A committee in Dinosaur has presented its application and stated its case. Now it's time for a decision from the Moffat County Board of Education on whether there will be a charter school in Dinosaur this coming school year.
The board will make a decision at a 7 p.m. Monday meeting next week.
At a meeting last week, school board members discussed a 40-page application packet for 2 hours with committee members from Dinosaur working to get a charter school in their community.
At the conclusion of the discussion, school board members told the committee they would make a decision in two weeks.
Moffat County School Superintendent Pete Bergmann said Tuesday he's continued to discussions with Dinosaur mayor and charter school committee chairman Richard Blakley.
"They're willing to try and convince the board that they can deliver a quality education," Bergmann said.
Items that they have been discussing include concerns that were raised in the school board meeting last week.
A few of those concerns included:
- Uncertainty of projected enrollment.
- Special education services.
- Discrepancies with the projected budget.

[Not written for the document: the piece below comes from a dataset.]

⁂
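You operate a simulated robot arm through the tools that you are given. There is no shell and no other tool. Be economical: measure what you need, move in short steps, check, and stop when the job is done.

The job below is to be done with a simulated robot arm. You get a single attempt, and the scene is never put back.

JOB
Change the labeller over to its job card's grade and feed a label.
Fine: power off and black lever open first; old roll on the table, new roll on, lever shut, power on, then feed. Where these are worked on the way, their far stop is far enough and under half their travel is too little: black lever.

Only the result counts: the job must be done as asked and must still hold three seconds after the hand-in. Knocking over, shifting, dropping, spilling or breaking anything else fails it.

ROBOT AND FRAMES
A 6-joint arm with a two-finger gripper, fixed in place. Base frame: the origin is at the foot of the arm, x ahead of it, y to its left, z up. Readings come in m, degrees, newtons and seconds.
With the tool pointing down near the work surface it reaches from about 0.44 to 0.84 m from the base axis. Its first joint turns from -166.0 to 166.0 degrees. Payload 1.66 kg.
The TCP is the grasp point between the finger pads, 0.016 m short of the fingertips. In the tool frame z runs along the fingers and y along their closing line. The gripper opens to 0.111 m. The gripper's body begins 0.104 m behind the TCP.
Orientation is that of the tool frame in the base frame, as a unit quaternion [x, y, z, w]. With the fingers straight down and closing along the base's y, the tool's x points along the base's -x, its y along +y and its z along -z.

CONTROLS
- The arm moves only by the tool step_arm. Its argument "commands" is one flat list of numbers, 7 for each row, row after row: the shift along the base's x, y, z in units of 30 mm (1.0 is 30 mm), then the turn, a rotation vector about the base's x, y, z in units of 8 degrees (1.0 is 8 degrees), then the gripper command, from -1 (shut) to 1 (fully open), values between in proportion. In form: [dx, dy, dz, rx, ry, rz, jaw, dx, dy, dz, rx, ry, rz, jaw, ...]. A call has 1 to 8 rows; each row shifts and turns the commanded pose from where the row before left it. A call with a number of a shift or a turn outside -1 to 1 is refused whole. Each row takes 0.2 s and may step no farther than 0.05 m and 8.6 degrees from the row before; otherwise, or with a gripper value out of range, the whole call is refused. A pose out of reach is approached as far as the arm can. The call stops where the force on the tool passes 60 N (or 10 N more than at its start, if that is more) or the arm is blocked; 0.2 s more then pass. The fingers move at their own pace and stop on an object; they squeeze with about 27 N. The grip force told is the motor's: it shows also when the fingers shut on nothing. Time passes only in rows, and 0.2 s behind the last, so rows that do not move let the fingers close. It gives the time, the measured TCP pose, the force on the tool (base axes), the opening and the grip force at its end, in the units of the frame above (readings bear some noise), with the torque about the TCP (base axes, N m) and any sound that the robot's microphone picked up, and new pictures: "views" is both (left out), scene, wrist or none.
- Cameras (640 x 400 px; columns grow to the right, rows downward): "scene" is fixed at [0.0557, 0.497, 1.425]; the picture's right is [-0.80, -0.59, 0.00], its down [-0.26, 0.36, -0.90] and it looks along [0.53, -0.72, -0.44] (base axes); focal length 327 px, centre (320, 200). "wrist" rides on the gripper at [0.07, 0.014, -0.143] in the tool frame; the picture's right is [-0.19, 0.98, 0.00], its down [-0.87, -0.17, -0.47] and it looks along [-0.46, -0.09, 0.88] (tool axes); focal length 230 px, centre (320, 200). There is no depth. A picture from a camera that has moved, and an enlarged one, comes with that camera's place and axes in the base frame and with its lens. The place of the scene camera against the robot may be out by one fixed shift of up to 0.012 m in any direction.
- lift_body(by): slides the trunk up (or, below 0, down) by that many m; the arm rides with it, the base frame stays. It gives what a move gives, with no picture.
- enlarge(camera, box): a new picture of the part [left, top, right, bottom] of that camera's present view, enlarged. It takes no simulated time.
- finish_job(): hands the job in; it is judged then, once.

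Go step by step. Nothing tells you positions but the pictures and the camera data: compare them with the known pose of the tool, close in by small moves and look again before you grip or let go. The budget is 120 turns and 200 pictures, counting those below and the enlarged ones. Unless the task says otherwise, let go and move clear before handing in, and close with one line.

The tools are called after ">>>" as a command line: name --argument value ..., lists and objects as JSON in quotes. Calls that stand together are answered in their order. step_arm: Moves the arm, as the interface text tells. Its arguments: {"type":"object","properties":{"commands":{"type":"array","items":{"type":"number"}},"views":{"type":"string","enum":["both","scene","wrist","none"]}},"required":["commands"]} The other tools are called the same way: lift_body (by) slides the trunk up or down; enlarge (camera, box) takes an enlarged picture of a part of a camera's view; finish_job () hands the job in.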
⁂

Bergmann said it was important that all of those issues are ironed out before a decision is made.
The committee in Dinosaur has compacted an application process into two months that usually takes a year. The school board made a decision to close Dinosaur Elementary School in April, leaving the Dinosaur committee little time to get a charter school in place before the start of the fall semester in August.
"They have to convince the board they can deliver the goods in a short time frame," Bergmann said.
But Richard Blakley said he is confident in the plan the committee has presented, adding that he was going to present Bergmann with an updated proposal today, which will address concerns brought up in the meeting last week.
"It's been a lot of work putting this together in two months," Blakley said. "But we have the commitments we need from parents and students."
A concern about a discrepancy in enrollment figures was expressed at the last meeting.
The committee said it had commitments from the parents of 22 students saying they would attend the charter school.
But in the follow-up calls to check those projections, the school district said not even half that number told them that they had committed to the school.
But Blakley said today that the discrepancy was a result of the uncertainty of whether the school would be open this fall.
"We're kind of up in the air, but I know once it's OK'd there will be no problem with enrollment," Blakley said.
Blakley said with the school district's cooperation, they could have a school ready to go this fall.
"With a little teamwork things can work out well," he said.
Should the school board deny the application Monday, state law allows the Dinosaur committee to appeal the decision to the state.
"That's an avenue I haven't even thought about because I'm hoping everything will go good," Blakley said. "That's an avenue we could take. But with the time factor, I don't know if it's feasible or not. I'm just trying to think positive right now."
The timing factor was repeatedly alluded to in the meeting last week, and could be the thorn in the Dinosaur committee's side
"I would like to see a charter school in Dinosaur and I would like to see it succeed," School Board President Phil Hastings said in the meeting. "But I don't see us getting it done for the 2003-2004 school year. I can see us getting it done for 2004-2005."